(What you will do)
• A. Retype the section of the selected passage that opens with "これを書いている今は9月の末" and closes with "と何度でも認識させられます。".
• B. Keep the selected passage going from its last sentence.

(Selected passage)
CIVILIANというバンドで歌を歌ったりギターを弾いたり曲を作ったりしています。

これを書いている今は9月の末日近くです。ついこの間まで暑さで文字通り死にそうになっていたのに、もうすでに夜が寒くなってきましたね。久しぶりにこの寒さを享受しようと思い、大雨が降っている日に半袖で出かけたらリアルに寒くて少し後悔しました。でも、やっと半袖以外の服が着られる季節が来たなぁという感じで、クローゼットから服を引っ張り出しては着ています。

ほんの数年前までは服なんて本当に興味がなく、というか自分に一体どんな服が似合うのか全く見当がつかなかったので、自分の着ている服がダサいことだけはわかっていたけれど、かといって何をどうすればいいのかも分かりませんでした。そもそも容姿にコンプレックスを抱えていた僕には「自分のような者が多少着る服に気を使ったところでそれが何だというんだ」という気持ちもありました。ファッション雑誌を見るのすら苦痛だったな、今思い出した。雑誌に載っている人たちは皆容姿の整った人たちばかりで、自分に当てはめてみたところでなんの参考にもならないどころか「自分もこんな姿に生まれていたら」と羨むばかりで、見ても嫌な気分になるだけでした。容姿だけじゃなく、声も、性格も、自分のことは全部嫌いだった。自分こそがこの社会の最底辺なのだ、こんな自分が生きていること自体が周囲の迷惑なのだと思いながら、それでも生きていることを止めることもできずに、申し訳なさと恥ずかしさを抱えて毎日を過ごしていました。あの頃に聴いていた音楽を聴き直すと、その時の自分の感情が今でも蘇ってきて、僕の表現の出発点はここなのだと何度でも認識させられます。

(Source excerpt)
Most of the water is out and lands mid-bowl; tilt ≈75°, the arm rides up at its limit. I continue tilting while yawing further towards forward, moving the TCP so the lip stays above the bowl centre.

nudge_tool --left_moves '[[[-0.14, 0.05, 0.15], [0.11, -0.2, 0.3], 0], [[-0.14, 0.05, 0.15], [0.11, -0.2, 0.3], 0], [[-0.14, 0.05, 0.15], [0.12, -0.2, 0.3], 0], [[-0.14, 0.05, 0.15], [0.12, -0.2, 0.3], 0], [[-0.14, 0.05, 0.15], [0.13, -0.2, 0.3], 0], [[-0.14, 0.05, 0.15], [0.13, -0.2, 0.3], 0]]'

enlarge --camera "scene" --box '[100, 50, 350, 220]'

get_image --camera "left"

(Task-by-task results)
• A.
これを書いている今は9月の末日近くです。ついこの間まで暑さで文字通り死にそうになっていたのに、もうすでに夜が寒くなってきましたね。久しぶりにこの寒さを享受しようと思い、大雨が降っている日に半袖で出かけたらリアルに寒くて少し後悔しました。でも、やっと半袖以外の服が着られる季節が来たなぁという感じで、クローゼットから服を引っ張り出しては着ています。

ほんの数年前までは服なんて本当に興味がなく、というか自分に一体どんな服が似合うのか全く見当がつかなかったので、自分の着ている服がダサいことだけはわかっていたけれど、かといって何をどうすればいいのかも分かりませんでした。そもそも容姿にコンプレックスを抱えていた僕には「自分のような者が多少着る服に気を使ったところでそれが何だというんだ」という気持ちもありました。ファッション雑誌を見るのすら苦痛だったな、今思い出した。雑誌に載っている人たちは皆容姿の整った人たちばかりで、自分に当てはめてみたところでなんの参考にもならないどころか「自分もこんな姿に生まれていたら」と羨むばかりで、見ても嫌な気分になるだけでした。容姿だけじゃなく、声も、性格も、自分のことは全部嫌いだった。自分こそがこの社会の最底辺なのだ、こんな自分が生きていること自体が周囲の迷惑なのだと思いながら、それでも生きていることを止めることもできずに、申し訳なさと恥ずかしさを抱えて毎日を過ごしていました。あの頃に聴いていた音楽を聴き直すと、その時の自分の感情が今でも蘇ってきて、僕の表現の出発点はここなのだと何度でも認識させられます。

• B.
曲を作っていると必然的に自分の内面にどんどん潜っていくので、精神が摩耗していきます。精神が摩耗していくと、そもそも自分は何故生きているのだろうとか考え出すので、沸騰した頭の温度を下げるために、酒を飲んだりゲームしたり走ったり友達に会ったりします。書いてて気づきましたが本当に僕は音楽という惑星の周りを周回する衛星のような人間ですね。今回僕の精神はかなり摩耗していたので、かつて皆さんから募集したおすすめの中から、脳の温度が下がりそうなものを選びました。それはつまり、平和的で優しく裏表が無く、最後まで考え過ぎることなく読めるもの。結果的に大正解でした。

それでは、十二冊目の本のお話をします。

(この感想文は内容のネタバレを多分に含みます。肝心な部分への具体的な言及は避けますが、ご了承の上読んで頂ければ幸いです)

  ◆  ◆  ◆

だれも猫には気づかない (創元推理文庫))
アン・マキャフリー (著), 赤尾秀子 (翻訳)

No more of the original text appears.